6. Unit Price Contracts

Unit Price Contracts are based on anticipated quantities of items which are counted in the project in addition to their unit prices. The final price of the project depends upon the quantities required to carry out the work. Generally, these types of contracts are suitable only for construction and supplier projects which involve accurate identification of different types of items, but not their numbers, in the contract documents. These types of contracts are oftentimes used on excavation projects.

7. Time and Material Contracts

Time and Material Contracts are usually preferred if the project scope is not clear, or has not been defined. The owner and the contractor must establish an agreed hourly or daily rate, including additional expenses that could arise in the construction process. The costs must be classified as direct, indirect, mark-up, and overhead. Sometimes the owner might want to establish a cap or specific project duration to the contractor that must be met, in order to have the owner’s risk minimized.

8. Item rate contract

For this contract, contractors are required to quote rates for individual items of work on the basis of schedule of quantities furnished by the client’s department.

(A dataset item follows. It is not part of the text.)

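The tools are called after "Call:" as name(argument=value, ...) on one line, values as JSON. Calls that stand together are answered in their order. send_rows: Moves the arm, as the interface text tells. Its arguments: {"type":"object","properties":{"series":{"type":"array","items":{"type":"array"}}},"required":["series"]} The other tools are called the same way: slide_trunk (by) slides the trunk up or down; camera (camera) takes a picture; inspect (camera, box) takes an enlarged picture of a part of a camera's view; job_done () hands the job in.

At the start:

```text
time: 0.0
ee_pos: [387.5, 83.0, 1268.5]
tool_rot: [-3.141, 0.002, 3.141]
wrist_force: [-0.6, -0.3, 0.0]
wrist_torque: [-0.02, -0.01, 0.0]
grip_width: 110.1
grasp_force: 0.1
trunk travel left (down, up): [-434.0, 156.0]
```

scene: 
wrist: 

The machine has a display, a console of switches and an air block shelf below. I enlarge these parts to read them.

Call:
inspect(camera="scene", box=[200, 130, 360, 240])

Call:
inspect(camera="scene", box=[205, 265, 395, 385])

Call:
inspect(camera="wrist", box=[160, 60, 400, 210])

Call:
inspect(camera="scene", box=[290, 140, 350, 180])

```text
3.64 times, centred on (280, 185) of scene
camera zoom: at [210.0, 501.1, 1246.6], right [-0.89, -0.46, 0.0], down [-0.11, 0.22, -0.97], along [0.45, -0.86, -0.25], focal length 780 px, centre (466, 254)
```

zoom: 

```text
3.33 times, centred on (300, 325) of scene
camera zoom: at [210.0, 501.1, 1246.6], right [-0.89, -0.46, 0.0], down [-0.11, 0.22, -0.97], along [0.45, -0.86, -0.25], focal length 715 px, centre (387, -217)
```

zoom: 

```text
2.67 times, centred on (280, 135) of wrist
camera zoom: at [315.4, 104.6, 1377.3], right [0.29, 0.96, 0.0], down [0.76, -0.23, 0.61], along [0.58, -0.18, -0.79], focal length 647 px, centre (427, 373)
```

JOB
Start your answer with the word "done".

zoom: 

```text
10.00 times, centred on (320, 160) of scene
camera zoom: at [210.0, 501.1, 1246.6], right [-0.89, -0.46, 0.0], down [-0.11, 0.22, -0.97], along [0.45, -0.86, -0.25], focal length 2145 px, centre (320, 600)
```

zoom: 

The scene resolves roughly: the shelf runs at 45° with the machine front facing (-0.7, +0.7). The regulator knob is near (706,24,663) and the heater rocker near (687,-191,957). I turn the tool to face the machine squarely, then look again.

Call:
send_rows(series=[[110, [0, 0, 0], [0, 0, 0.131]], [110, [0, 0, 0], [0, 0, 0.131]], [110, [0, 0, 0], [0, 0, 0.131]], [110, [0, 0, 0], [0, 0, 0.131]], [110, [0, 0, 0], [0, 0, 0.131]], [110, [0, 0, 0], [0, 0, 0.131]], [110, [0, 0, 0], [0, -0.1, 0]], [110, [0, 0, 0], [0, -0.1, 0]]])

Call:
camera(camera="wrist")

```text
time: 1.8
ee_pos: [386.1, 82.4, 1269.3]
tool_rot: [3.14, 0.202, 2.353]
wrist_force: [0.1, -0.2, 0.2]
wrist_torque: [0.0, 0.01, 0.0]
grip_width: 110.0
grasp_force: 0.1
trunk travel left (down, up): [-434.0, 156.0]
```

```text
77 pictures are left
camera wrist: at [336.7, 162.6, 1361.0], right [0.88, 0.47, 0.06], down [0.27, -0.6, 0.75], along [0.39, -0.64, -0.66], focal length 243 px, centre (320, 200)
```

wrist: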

9. Percentage rate contract

In this form of contract, the client’s department draws up the schedule of items according to the description of items sanctioned in the estimate with quantities, rates, units and amounts shown therein.

10. Labour contract

This is a contract where the contractor quotes rates for the item work exclusive of the elements of materials which are supplied by the client’s Department.

11. Piece-Work agreement

This is that for which only a rate is agreed upon without reference to the total quantity of work to be done or the quantity of work to be done within a given period.

12.Target Contract

This is the type of contract where the contractor is paid on a cost-plus percentage work performed under this contract. In addition, he receives a percentage plus or minus on savings or excess effected against either a prior agreed estimate of total cost or a target value arrived at by measuring the work on completion and valuing at prior agreed rates.